These days, as a rule, new species discoveries aren’t news – in spite of the vast number of organisms still to be found and described.
Creatures unknown tend to be on the small side, and are often hard to find: think insects, small cryptic mammals, or Antarctic crustaceans.
So it’s cause for notice when someone turns up a new type of crocodile that grows to a difficult-to-disguise three metres in length.
The new croc, Crocodylus halli, is from southern Papua New Guinea (PNG), where it shares territory with Crocodylus porosus – the fearsome estuarine crocodile. This makes C. halli the second crocodile species unique to PNG, alongside the New Guinea crocodile, Crocodylus novaeguineae.
C. novaeguineae was first described in 1928 but ever since researchers had wondered if the northern and southern populations were actually two separate species.
A University of Florida, USA, researcher named Philip Hall spent time in the 1980s investigating distinctions between the northern and southern populations, but he died before reaching a conclusion.
In 2014, Chris Murray, an Assistant Professor at Southeastern Louisiana University, and Field Museum, Illinois, scientist Caleb McMahan attended a talk that was essentially soliciting help to carry on Hall’s unfinished investigation.
Hall had noticed differences in the way the two groups of crocs nest and mate. His work caught the interest of McMahan and Murray, whose research focuses more on animals’ skeletal variations than behaviour.
The two understand that analysis of small details can reveal a big enough difference between animals to separate them as species.
“Chris does a lot of work on crocodilians, and I do a lot of evolutionary work, often with morphology, or the animals’ physical features,” says McMahan.

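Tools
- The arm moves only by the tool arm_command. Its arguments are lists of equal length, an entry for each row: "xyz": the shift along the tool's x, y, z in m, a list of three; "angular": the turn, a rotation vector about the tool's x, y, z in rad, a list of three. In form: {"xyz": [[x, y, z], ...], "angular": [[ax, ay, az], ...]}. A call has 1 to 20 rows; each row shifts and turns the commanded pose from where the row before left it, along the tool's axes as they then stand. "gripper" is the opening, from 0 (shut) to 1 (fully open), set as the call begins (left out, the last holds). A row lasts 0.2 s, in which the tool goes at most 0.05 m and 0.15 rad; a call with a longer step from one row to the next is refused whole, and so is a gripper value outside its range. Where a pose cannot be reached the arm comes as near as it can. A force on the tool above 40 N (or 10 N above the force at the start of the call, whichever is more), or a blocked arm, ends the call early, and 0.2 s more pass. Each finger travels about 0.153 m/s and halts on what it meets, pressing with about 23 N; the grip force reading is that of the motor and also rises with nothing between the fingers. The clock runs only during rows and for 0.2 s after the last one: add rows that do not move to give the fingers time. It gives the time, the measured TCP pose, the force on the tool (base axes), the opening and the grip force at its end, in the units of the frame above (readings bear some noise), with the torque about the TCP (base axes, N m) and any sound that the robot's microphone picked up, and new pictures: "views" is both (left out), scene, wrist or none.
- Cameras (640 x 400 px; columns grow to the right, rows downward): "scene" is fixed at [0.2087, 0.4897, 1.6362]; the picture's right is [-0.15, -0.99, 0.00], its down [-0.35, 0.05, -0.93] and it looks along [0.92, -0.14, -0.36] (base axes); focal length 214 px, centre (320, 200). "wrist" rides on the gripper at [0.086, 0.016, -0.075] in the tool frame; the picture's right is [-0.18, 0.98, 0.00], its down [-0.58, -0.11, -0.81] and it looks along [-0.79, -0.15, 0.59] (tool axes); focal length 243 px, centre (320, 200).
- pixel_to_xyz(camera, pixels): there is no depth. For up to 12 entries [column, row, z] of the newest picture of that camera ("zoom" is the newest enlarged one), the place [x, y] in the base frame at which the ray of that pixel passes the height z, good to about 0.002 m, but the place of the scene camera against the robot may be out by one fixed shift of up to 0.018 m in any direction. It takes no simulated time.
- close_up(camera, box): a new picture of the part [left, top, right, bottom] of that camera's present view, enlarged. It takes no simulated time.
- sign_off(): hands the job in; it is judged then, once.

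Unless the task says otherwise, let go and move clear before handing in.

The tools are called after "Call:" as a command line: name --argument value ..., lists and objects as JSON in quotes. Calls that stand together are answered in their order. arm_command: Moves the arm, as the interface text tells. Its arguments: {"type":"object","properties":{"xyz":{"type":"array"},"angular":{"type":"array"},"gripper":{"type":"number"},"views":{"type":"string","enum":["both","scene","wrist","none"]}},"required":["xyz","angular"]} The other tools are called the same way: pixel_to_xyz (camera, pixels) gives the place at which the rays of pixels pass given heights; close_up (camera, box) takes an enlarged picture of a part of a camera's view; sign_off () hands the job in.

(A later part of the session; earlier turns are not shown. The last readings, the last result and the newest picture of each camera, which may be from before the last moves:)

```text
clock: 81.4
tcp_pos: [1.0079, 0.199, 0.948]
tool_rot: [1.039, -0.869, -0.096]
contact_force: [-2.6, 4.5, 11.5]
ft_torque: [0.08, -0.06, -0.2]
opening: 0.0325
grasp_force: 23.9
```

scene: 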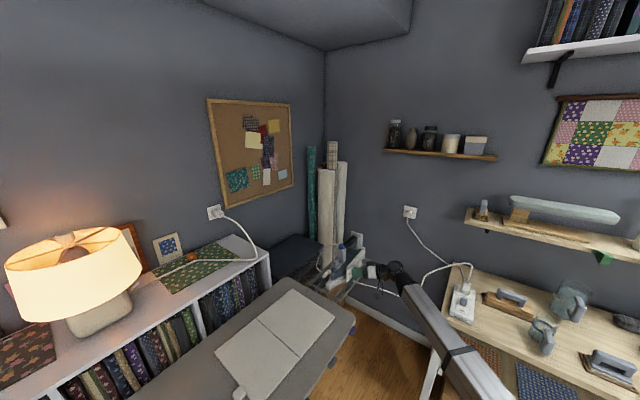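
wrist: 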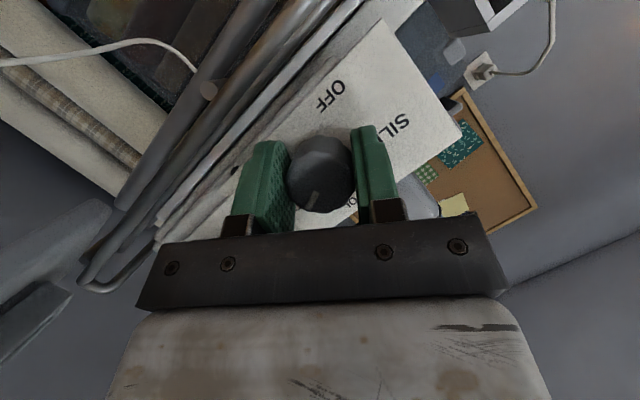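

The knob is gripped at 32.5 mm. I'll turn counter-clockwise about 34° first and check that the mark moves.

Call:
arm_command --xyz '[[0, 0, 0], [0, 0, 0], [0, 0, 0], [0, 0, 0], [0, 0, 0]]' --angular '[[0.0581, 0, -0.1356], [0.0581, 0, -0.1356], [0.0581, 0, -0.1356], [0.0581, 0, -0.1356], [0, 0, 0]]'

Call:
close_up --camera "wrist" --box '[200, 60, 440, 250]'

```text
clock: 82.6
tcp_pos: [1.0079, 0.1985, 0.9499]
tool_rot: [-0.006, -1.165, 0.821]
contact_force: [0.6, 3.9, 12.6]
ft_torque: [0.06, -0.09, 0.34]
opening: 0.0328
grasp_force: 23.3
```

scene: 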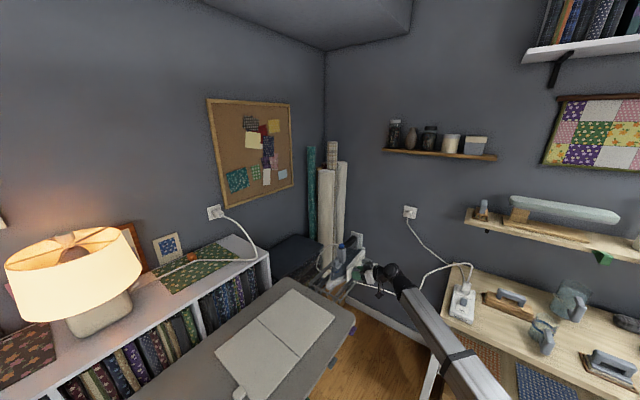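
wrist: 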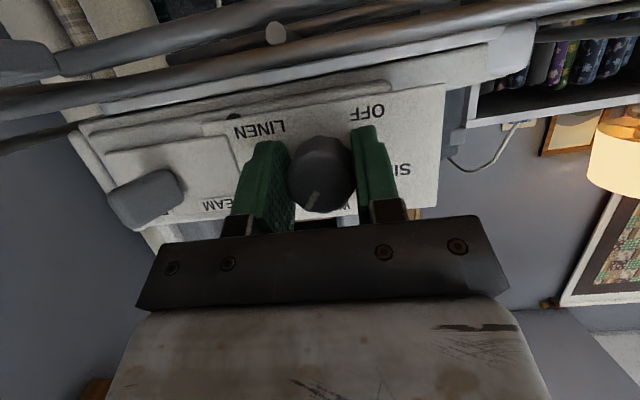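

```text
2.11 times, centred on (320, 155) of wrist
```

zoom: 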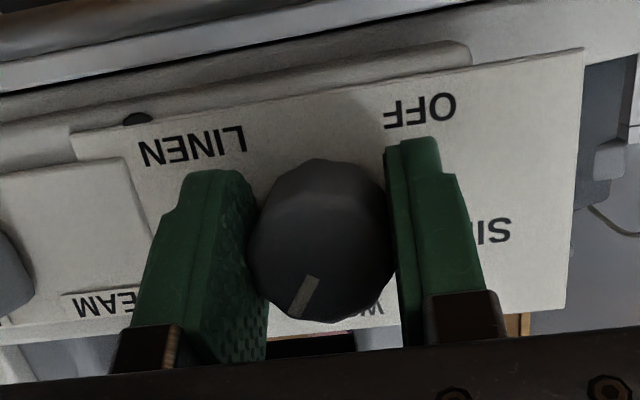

“Chris studies morphology too, so it was continuing along with a lot of the projects we were doing, but then lo and behold, it’s this brand new crocodile species
Murray and McMahan examined 51 PNG croc skulls – all believed at the outset to be C. novaeguineae – and analysed differences between those from PNG’s north and those from the south. The skulls were held in seven different museum collections, all in the US except for the Queensland Museum in Australia.
Murray notes that access to these collections “highlights the beauty of natural history museums”.
“We didn’t have to go to Papua New Guinea and collect a bunch of specimens, which would have been incredibly difficult anyhow, and very expensive.”
“There are new species out there but a lot of them are sitting in drawers and cabinets in museums, and it just takes time to look at them and figure that out,” adds McMahan.
The research team capped off their skull analysis with a visit to the St. Augustine Alligator Farm Zoological Park, in Florida.
“They have live individuals of what’s called novaeguineae, and we were able to look at those and say, ‘Oh yeah, this matches the north and this matches the south!’ I thought that was super cool,” says McMahan.
The researchers were keen to honour Hall, the scientist who’d started the investigation, so the name Crocodylus halli came easily.
“I think it was really special for me in particular, I’ve been reading his work since the beginning of my career in academia, in my first year as a Master’s student, so to come full circle and help contribute to his work was meaningful,” says Murray.
“Being able to name the thing that he initially pondered after him was even more meaningful.”
The team notes that they were motivated by curiosity about new questions and methodology of research rather than the expectation of a new species discovery.
The description of C. halli has been published in the journal Copeia.